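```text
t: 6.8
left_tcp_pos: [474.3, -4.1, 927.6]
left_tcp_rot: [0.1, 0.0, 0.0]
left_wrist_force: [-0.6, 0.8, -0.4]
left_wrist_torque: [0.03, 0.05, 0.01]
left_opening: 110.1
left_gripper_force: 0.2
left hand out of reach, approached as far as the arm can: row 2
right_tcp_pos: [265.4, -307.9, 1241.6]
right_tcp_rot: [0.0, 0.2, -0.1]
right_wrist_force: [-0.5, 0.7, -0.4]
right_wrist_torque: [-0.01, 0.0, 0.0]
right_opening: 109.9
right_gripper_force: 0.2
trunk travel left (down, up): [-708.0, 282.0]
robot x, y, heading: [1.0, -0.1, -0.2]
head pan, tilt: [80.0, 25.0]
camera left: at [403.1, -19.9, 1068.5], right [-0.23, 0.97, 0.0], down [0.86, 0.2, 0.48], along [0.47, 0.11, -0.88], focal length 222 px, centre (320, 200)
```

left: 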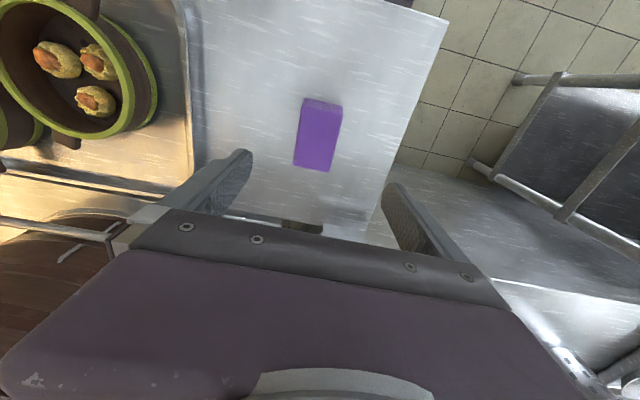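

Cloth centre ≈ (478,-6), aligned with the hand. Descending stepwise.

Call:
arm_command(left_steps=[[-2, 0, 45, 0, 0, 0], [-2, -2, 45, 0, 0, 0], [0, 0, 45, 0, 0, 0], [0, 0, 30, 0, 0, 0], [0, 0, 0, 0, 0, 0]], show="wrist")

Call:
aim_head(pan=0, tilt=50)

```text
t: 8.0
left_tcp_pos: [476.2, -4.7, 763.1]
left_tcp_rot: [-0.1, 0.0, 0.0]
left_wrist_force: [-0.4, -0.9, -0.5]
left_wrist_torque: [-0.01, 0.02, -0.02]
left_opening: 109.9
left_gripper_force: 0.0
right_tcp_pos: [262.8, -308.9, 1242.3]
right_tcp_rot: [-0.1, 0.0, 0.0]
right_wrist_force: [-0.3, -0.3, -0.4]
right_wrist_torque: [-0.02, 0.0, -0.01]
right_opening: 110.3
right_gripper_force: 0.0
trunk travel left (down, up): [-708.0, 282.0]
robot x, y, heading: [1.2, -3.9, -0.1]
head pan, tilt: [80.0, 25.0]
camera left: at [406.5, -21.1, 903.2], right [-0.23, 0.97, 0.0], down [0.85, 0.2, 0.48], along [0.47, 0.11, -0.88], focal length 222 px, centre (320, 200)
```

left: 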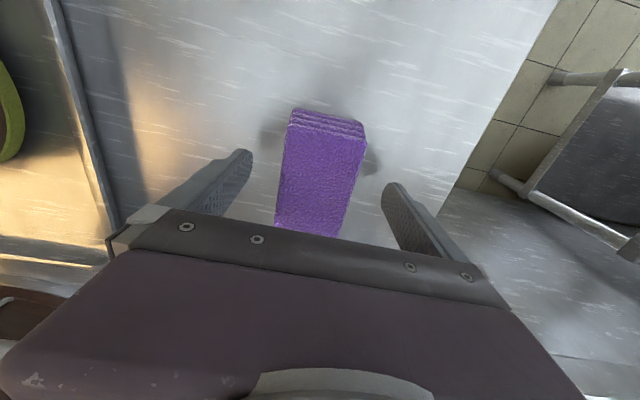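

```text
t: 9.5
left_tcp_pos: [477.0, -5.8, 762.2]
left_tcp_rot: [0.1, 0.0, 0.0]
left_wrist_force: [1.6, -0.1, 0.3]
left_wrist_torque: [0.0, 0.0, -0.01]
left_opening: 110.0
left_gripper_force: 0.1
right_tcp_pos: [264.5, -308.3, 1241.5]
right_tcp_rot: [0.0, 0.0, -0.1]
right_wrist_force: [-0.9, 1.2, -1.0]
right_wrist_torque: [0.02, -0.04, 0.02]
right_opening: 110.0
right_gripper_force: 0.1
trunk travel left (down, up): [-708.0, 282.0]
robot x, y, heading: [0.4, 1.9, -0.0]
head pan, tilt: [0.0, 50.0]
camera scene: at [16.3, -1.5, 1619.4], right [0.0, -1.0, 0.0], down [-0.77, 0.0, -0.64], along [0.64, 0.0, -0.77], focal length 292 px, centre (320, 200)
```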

EXERCISE GOAL |
Copy out each line word for word, please, skipping the images.

EXERCISE RESPONSE |
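```text
t: 6.8
left_tcp_pos: [474.3, -4.1, 927.6]
left_tcp_rot: [0.1, 0.0, 0.0]
left_wrist_force: [-0.6, 0.8, -0.4]
left_wrist_torque: [0.03, 0.05, 0.01]
left_opening: 110.1
left_gripper_force: 0.2
left hand out of reach, approached as far as the arm can: row 2
right_tcp_pos: [265.4, -307.9, 1241.6]
right_tcp_rot: [0.0, 0.2, -0.1]
right_wrist_force: [-0.5, 0.7, -0.4]
right_wrist_torque: [-0.01, 0.0, 0.0]
right_opening: 109.9
right_gripper_force: 0.2
trunk travel left (down, up): [-708.0, 282.0]
robot x, y, heading: [1.0, -0.1, -0.2]
head pan, tilt: [80.0, 25.0]
camera left: at [403.1, -19.9, 1068.5], right [-0.23, 0.97, 0.0], down [0.86, 0.2, 0.48], along [0.47, 0.11, -0.88], focal length 222 px, centre (320, 200)
```

left: 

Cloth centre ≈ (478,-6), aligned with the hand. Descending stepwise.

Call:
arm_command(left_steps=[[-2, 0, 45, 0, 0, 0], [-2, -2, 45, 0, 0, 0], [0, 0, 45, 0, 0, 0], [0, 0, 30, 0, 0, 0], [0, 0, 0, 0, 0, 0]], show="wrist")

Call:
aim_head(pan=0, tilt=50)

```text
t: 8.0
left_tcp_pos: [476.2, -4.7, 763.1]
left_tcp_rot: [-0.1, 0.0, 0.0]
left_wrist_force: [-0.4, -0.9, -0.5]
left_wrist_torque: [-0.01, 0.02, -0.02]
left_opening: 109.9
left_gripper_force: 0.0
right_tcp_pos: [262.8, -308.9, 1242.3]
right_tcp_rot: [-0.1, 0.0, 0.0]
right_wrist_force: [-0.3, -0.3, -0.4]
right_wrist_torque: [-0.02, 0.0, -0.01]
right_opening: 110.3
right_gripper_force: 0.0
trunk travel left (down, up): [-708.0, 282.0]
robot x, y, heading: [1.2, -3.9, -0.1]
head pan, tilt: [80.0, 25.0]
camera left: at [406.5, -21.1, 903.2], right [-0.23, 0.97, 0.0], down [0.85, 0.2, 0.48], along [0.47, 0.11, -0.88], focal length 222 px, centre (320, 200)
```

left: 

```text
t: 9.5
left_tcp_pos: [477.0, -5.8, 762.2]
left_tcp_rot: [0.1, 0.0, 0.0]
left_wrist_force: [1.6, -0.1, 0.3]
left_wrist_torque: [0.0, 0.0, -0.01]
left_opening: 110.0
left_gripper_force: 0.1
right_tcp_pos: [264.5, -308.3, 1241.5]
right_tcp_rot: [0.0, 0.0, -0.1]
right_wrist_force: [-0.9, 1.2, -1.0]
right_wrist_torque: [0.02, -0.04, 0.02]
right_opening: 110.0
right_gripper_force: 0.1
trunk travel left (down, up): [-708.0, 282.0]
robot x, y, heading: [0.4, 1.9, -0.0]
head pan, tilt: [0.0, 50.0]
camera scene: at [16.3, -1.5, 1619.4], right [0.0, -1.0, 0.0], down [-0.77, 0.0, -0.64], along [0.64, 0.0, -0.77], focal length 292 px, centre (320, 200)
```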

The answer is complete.